• Exercise brief: Locate all lines with the word "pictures" and copy them out.

★ ★ ★ ★ ★ ★ ★

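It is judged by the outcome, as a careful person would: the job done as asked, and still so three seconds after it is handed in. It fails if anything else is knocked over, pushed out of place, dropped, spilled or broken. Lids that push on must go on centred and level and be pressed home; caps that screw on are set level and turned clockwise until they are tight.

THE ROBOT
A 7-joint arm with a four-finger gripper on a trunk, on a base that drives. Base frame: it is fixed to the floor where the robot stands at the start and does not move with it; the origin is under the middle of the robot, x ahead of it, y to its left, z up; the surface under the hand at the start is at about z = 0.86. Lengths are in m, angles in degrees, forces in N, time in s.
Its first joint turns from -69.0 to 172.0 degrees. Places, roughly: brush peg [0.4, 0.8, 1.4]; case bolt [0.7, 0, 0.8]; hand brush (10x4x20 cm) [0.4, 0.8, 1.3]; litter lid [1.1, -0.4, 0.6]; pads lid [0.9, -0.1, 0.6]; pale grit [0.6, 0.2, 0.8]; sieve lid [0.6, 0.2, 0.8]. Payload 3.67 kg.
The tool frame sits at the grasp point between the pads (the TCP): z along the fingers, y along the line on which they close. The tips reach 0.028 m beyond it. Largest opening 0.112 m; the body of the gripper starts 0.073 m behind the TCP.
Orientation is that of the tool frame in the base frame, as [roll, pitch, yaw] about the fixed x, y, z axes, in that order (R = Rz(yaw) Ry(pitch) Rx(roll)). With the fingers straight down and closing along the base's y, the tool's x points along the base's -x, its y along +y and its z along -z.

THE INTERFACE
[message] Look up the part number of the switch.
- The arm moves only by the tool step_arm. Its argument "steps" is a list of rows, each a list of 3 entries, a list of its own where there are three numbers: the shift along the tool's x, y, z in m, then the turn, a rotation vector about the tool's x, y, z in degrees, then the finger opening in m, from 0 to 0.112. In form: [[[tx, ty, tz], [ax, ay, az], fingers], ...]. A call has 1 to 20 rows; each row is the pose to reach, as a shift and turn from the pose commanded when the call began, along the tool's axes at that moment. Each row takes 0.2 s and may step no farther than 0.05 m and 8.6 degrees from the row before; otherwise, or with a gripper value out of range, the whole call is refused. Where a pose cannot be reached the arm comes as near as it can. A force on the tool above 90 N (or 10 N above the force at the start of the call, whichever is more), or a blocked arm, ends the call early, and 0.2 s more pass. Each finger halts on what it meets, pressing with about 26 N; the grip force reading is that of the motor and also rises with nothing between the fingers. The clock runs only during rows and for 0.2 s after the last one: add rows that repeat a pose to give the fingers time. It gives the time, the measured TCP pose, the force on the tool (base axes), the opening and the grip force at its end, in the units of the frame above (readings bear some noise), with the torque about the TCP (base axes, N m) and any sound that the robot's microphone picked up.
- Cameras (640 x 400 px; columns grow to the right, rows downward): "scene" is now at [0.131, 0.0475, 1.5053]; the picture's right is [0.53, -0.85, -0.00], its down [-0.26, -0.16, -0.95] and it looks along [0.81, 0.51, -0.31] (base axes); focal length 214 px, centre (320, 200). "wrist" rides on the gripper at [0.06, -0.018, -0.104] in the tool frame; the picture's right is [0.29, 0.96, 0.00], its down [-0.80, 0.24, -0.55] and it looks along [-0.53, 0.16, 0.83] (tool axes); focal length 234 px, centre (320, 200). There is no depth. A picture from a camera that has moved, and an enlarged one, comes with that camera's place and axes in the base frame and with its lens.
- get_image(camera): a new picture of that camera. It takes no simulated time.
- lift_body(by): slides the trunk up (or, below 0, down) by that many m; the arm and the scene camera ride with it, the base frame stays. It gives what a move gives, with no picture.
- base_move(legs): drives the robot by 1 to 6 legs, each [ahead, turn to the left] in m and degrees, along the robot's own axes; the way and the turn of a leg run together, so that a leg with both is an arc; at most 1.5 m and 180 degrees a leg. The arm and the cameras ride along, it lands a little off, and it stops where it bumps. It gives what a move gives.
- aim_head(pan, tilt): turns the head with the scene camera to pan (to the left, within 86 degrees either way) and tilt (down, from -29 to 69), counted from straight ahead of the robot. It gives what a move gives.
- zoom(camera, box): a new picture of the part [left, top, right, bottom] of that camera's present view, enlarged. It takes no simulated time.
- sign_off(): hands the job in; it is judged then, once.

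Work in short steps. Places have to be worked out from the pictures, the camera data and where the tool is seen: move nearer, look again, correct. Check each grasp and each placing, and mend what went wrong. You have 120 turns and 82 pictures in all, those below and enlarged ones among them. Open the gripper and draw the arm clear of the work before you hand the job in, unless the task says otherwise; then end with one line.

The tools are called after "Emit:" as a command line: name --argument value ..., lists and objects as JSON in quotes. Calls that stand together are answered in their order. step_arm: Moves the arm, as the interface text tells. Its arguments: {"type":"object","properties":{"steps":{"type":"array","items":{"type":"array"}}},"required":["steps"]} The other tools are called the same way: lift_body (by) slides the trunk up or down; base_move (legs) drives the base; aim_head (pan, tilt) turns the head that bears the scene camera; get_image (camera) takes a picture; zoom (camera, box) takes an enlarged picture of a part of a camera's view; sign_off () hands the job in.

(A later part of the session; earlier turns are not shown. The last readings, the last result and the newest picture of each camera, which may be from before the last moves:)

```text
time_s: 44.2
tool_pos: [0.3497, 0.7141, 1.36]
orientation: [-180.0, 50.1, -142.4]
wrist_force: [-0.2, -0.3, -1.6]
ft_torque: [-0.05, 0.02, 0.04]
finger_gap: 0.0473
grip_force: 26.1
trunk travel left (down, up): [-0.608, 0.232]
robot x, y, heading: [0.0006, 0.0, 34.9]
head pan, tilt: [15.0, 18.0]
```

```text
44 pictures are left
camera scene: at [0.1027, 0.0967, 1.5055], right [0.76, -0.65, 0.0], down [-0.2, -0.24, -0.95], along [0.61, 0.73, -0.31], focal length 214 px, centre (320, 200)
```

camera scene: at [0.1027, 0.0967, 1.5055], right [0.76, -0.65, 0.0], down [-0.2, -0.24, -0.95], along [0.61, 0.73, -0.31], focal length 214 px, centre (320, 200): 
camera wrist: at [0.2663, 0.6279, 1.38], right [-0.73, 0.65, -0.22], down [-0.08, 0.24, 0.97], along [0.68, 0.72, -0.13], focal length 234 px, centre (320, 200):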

★ ★ ★ ★ ★ ★ ★

• Exercise result:
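Work in short steps. Places have to be worked out from the pictures, the camera data and where the tool is seen: move nearer, look again, correct. Check each grasp and each placing, and mend what went wrong. You have 120 turns and 82 pictures in all, those below and enlarged ones among them. Open the gripper and draw the arm clear of the work before you hand the job in, unless the task says otherwise; then end with one line.
44 pictures are left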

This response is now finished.